# DATA PROVIDED start

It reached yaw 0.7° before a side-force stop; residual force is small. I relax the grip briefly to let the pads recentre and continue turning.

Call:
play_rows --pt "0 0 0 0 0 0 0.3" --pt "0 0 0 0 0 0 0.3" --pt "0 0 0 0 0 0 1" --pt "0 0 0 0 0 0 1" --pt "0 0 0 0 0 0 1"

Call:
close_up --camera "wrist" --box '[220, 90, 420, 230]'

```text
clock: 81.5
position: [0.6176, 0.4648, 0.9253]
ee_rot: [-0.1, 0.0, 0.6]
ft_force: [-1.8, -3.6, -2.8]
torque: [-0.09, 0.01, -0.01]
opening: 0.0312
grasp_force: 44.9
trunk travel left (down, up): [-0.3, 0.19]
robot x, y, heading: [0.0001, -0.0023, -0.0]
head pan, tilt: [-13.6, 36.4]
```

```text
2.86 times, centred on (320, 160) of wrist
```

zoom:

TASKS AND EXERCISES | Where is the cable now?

# DATA PROVIDED end
# DOCUMENT start

Data: 2002-12-23 11:40:53
Temat: Re: Orzeszki ziemne na MM
Od: "Kafka" <i...@N...pl>
Pokaż wszystkie nagłówki
> Nie widziałam tych orzeszków (napisów na opakowaniu raczej),
Felix, jasno niebieskie opakowanie, jest na nich napis LIGHT oraz "bez soli,
prazone bez tluszczu'
Faktycznie sa bez soli i sa takie jakby suche.
> ale tak sobie myślę, że chodzi o tłuszcz na jakim są prażone.
> Bo o ile tłuszczyk z samych orzeszków jest MM poprawny
> to już jakiś inny olej ( i poddany obróbce cieplnej)
> już nie jest MM.
> Natomiast jeszcze sobie myślę, czy nie jest to
> podobna historia jak z marchewką (gotowana a surowa).
> Przecież orzeszki są prażone, więc czy nie podwyższa się ich IG?
> Czekam na odpowiedzi razem z Tobą :)
>
> Te orzeszki zamierzasz jeść na kolację czy jak?

# DOCUMENT end

TASKS AND EXERCISES |
1. Copy the part of the document from the words "Data: 2002-12-23 11:40:53" through the words "poddany obróbce cieplnej)".
2. Pick up the document at the point where it stops and go on.

WRITTEN RESPONSES |
1.
Data: 2002-12-23 11:40:53
Temat: Re: Orzeszki ziemne na MM
Od: "Kafka" <i...@N...pl>
Pokaż wszystkie nagłówki
> Nie widziałam tych orzeszków (napisów na opakowaniu raczej),
Felix, jasno niebieskie opakowanie, jest na nich napis LIGHT oraz "bez soli,
prazone bez tluszczu'
Faktycznie sa bez soli i sa takie jakby suche.
> ale tak sobie myślę, że chodzi o tłuszcz na jakim są prażone.
> Bo o ile tłuszczyk z samych orzeszków jest MM poprawny
> to już jakiś inny olej ( i poddany obróbce cieplnej)

2.
;-) Raczej nie traktuje orzeszkow jako posilek, lecz jako przegryzke
(wymiennie z suszonymi figami, morelami) - w chwilach slabosci, ktore
niestety sie zdarzaja ;(
To tak zamiast papieroska...
Bo ja rzucam wszystko naraz, palenie, jedzenie .... (jedzenie slodyczy
oczywiscie ;-)
Jak jestem po posilku to nie mam ochoty na takie rzeczy, bo nie mam miejsca
w zoladku, ale poznym popoludniem, tudziez wieczorem, jak nachodzi mnie taka
STRRRRRAszna ochota, to wole zgrzeszyc czyms "monti" niz "nie-monti" - wtedy
przynajmniej - mam nadzieje - moja trzustka nie zwariuje.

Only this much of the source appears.